Review Sony Vaio VGN-P11Z/R Mini-Notebook
„Don’t call it a netbook!“
Sony launches a "PC system" of a special kind with the Vaio VGN-P11Z. The manufacturer demanded that it's not a netbook in the press release. "Don't call it a netbook!" it was declared then.
It certainly belongs in the league of the mini-notebooks, optically and from its proportions. The reserved connectivity and the display size are attributes, which suggest a netbook. Even the built in hardware is partly identical to that of a netbook. Why then, not simply call this device a netbook?

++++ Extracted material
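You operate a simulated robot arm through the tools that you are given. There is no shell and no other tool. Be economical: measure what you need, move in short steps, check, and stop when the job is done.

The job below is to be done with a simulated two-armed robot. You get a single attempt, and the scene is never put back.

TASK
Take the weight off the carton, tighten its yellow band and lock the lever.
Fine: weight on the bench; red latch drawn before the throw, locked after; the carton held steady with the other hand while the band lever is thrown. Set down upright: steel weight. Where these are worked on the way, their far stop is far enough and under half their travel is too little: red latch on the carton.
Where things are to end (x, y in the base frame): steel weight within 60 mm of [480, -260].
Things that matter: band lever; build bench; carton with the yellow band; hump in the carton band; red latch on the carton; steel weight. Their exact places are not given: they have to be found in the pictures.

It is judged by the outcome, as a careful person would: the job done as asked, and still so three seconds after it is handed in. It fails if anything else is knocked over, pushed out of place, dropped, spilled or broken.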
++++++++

This question isn't simple to answer. Even if everything points to it at first view, there are a few things that distinguishes or rather makes the Sony Vaio VGN-P11Z "special" or different to competitor products, no matter if they're netbooks or subnotebooks. We will peruse these particularities in the following review, as well which strengths and weaknesses our test device from Sony displays.
The manufacturer treats the Vaio P series to its own rubric on their homepage and labels the in-house product, the VGN-P11Z, as an "ultraportable lifestyle PC"
The first particularity of the new Vaio P series is with certainty the shape of the case, which isn't very much bigger than a long envelope. With the measurements 245x120x19.8 millimeters (breadth x depth x height) the Sony Vaio VGN-P11Z distinguishes itself considerably from other netbooks on the market. Not only that the new sprout with not even two centimeters construction height is a very slim escort, but also especially because the depth is 120 millimeters and therefore has quite a considerable advantage compared to the competition with a weight of merely 0.638 kilogram including the battery. The manufacturer, Sony, has done excellent work in consideration of miniaturization.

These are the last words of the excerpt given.